═════ DATASET EXTRACT ═════
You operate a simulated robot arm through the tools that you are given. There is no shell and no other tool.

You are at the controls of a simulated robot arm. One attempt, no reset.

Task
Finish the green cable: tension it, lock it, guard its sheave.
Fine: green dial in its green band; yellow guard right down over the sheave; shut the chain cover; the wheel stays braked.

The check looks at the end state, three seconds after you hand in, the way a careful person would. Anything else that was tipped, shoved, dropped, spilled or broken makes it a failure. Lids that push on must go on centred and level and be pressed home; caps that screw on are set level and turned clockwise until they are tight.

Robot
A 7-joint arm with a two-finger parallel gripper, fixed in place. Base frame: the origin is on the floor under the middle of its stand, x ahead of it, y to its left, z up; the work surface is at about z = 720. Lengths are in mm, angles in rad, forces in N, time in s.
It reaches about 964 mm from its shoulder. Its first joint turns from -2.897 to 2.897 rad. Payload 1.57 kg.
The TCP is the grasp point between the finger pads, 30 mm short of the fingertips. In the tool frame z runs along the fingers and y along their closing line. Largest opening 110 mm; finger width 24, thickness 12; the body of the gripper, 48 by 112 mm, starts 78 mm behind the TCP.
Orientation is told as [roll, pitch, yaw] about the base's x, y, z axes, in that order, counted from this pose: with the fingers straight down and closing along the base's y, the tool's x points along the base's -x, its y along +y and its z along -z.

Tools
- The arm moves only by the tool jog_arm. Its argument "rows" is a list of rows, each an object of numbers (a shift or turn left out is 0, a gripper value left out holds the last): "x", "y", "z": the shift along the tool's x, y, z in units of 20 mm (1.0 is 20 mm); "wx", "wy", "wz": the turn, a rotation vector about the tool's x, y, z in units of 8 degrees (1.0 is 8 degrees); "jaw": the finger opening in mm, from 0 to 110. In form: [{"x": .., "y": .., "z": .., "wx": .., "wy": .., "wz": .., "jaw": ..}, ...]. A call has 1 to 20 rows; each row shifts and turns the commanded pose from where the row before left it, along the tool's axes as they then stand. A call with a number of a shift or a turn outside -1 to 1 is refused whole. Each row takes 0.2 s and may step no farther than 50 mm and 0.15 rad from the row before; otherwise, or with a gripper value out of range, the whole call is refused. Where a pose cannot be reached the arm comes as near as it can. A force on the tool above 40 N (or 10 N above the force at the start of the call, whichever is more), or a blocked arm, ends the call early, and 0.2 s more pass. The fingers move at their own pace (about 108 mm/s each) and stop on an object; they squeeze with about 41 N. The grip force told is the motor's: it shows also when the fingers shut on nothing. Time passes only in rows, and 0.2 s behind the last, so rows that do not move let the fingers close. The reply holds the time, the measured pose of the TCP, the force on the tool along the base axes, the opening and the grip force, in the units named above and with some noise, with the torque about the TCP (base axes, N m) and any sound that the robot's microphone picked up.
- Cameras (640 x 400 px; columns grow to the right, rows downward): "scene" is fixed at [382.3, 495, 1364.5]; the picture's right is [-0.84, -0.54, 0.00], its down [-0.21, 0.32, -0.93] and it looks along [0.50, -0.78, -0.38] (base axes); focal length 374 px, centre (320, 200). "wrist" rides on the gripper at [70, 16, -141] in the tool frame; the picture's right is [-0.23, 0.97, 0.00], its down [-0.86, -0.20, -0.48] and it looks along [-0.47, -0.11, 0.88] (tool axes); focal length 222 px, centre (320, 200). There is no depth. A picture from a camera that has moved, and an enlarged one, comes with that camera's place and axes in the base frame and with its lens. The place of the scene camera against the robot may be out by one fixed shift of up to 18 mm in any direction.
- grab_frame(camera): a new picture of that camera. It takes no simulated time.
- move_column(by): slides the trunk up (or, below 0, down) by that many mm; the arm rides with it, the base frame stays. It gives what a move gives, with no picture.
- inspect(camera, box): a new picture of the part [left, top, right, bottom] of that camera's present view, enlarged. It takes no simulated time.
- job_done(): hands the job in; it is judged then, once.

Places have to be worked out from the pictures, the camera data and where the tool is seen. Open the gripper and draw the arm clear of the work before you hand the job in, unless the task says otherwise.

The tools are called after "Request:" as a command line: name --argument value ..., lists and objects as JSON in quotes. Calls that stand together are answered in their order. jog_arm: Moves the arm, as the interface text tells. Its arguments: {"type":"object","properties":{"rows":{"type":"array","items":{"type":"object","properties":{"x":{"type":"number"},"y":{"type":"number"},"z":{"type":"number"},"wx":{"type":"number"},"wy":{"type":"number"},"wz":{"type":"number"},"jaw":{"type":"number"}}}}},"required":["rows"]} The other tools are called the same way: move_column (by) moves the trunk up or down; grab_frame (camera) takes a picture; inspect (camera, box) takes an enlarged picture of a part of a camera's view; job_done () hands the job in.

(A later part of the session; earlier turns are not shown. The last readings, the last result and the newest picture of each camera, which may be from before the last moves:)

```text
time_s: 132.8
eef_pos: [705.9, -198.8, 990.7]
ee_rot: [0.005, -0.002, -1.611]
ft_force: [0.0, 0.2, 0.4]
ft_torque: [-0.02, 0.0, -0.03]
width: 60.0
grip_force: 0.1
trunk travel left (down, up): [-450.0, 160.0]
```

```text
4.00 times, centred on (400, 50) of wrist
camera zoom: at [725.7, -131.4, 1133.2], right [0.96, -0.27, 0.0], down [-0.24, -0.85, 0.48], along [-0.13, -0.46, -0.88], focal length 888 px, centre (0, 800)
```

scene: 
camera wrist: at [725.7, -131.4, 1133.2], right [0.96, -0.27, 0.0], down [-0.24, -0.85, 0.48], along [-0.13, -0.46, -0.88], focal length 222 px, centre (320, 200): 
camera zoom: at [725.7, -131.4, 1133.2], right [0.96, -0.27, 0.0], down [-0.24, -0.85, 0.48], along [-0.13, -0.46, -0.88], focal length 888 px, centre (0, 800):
═════
### THE REQUEST
Using the listing above, reproduce each line without omission.

### ANSWER FOR THE TASK
You operate a simulated robot arm through the tools that you are given. There is no shell and no other tool.

You are at the controls of a simulated robot arm. One attempt, no reset.

Task
Finish the green cable: tension it, lock it, guard its sheave.
Fine: green dial in its green band; yellow guard right down over the sheave; shut the chain cover; the wheel stays braked.

The check looks at the end state, three seconds after you hand in, the way a careful person would. Anything else that was tipped, shoved, dropped, spilled or broken makes it a failure. Lids that push on must go on centred and level and be pressed home; caps that screw on are set level and turned clockwise until they are tight.

Robot
A 7-joint arm with a two-finger parallel gripper, fixed in place. Base frame: the origin is on the floor under the middle of its stand, x ahead of it, y to its left, z up; the work surface is at about z = 720. Lengths are in mm, angles in rad, forces in N, time in s.
It reaches about 964 mm from its shoulder. Its first joint turns from -2.897 to 2.897 rad. Payload 1.57 kg.
The TCP is the grasp point between the finger pads, 30 mm short of the fingertips. In the tool frame z runs along the fingers and y along their closing line. Largest opening 110 mm; finger width 24, thickness 12; the body of the gripper, 48 by 112 mm, starts 78 mm behind the TCP.
Orientation is told as [roll, pitch, yaw] about the base's x, y, z axes, in that order, counted from this pose: with the fingers straight down and closing along the base's y, the tool's x points along the base's -x, its y along +y and its z along -z.

Tools
- The arm moves only by the tool jog_arm. Its argument "rows" is a list of rows, each an object of numbers (a shift or turn left out is 0, a gripper value left out holds the last): "x", "y", "z": the shift along the tool's x, y, z in units of 20 mm (1.0 is 20 mm); "wx", "wy", "wz": the turn, a rotation vector about the tool's x, y, z in units of 8 degrees (1.0 is 8 degrees); "jaw": the finger opening in mm, from 0 to 110. In form: [{"x": .., "y": .., "z": .., "wx": .., "wy": .., "wz": .., "jaw": ..}, ...]. A call has 1 to 20 rows; each row shifts and turns the commanded pose from where the row before left it, along the tool's axes as they then stand. A call with a number of a shift or a turn outside -1 to 1 is refused whole. Each row takes 0.2 s and may step no farther than 50 mm and 0.15 rad from the row before; otherwise, or with a gripper value out of range, the whole call is refused. Where a pose cannot be reached the arm comes as near as it can. A force on the tool above 40 N (or 10 N above the force at the start of the call, whichever is more), or a blocked arm, ends the call early, and 0.2 s more pass. The fingers move at their own pace (about 108 mm/s each) and stop on an object; they squeeze with about 41 N. The grip force told is the motor's: it shows also when the fingers shut on nothing. Time passes only in rows, and 0.2 s behind the last, so rows that do not move let the fingers close. The reply holds the time, the measured pose of the TCP, the force on the tool along the base axes, the opening and the grip force, in the units named above and with some noise, with the torque about the TCP (base axes, N m) and any sound that the robot's microphone picked up.
- Cameras (640 x 400 px; columns grow to the right, rows downward): "scene" is fixed at [382.3, 495, 1364.5]; the picture's right is [-0.84, -0.54, 0.00], its down [-0.21, 0.32, -0.93] and it looks along [0.50, -0.78, -0.38] (base axes); focal length 374 px, centre (320, 200). "wrist" rides on the gripper at [70, 16, -141] in the tool frame; the picture's right is [-0.23, 0.97, 0.00], its down [-0.86, -0.20, -0.48] and it looks along [-0.47, -0.11, 0.88] (tool axes); focal length 222 px, centre (320, 200). There is no depth. A picture from a camera that has moved, and an enlarged one, comes with that camera's place and axes in the base frame and with its lens. The place of the scene camera against the robot may be out by one fixed shift of up to 18 mm in any direction.
- grab_frame(camera): a new picture of that camera. It takes no simulated time.
- move_column(by): slides the trunk up (or, below 0, down) by that many mm; the arm rides with it, the base frame stays. It gives what a move gives, with no picture.
- inspect(camera, box): a new picture of the part [left, top, right, bottom] of that camera's present view, enlarged. It takes no simulated time.
- job_done(): hands the job in; it is judged then, once.

Places have to be worked out from the pictures, the camera data and where the tool is seen. Open the gripper and draw the arm clear of the work before you hand the job in, unless the task says otherwise.

The tools are called after "Request:" as a command line: name --argument value ..., lists and objects as JSON in quotes. Calls that stand together are answered in their order. jog_arm: Moves the arm, as the interface text tells. Its arguments: {"type":"object","properties":{"rows":{"type":"array","items":{"type":"object","properties":{"x":{"type":"number"},"y":{"type":"number"},"z":{"type":"number"},"wx":{"type":"number"},"wy":{"type":"number"},"wz":{"type":"number"},"jaw":{"type":"number"}}}}},"required":["rows"]} The other tools are called the same way: move_column (by) moves the trunk up or down; grab_frame (camera) takes a picture; inspect (camera, box) takes an enlarged picture of a part of a camera's view; job_done () hands the job in.

(A later part of the session; earlier turns are not shown. The last readings, the last result and the newest picture of each camera, which may be from before the last moves:)

```text
time_s: 132.8
eef_pos: [705.9, -198.8, 990.7]
ee_rot: [0.005, -0.002, -1.611]
ft_force: [0.0, 0.2, 0.4]
ft_torque: [-0.02, 0.0, -0.03]
width: 60.0
grip_force: 0.1
trunk travel left (down, up): [-450.0, 160.0]
```

```text
4.00 times, centred on (400, 50) of wrist
camera zoom: at [725.7, -131.4, 1133.2], right [0.96, -0.27, 0.0], down [-0.24, -0.85, 0.48], along [-0.13, -0.46, -0.88], focal length 888 px, centre (0, 800)
```

scene: 
camera wrist: at [725.7, -131.4, 1133.2], right [0.96, -0.27, 0.0], down [-0.24, -0.85, 0.48], along [-0.13, -0.46, -0.88], focal length 222 px, centre (320, 200): 
camera zoom: at [725.7, -131.4, 1133.2], right [0.96, -0.27, 0.0], down [-0.24, -0.85, 0.48], along [-0.13, -0.46, -0.88], focal length 888 px, centre (0, 800):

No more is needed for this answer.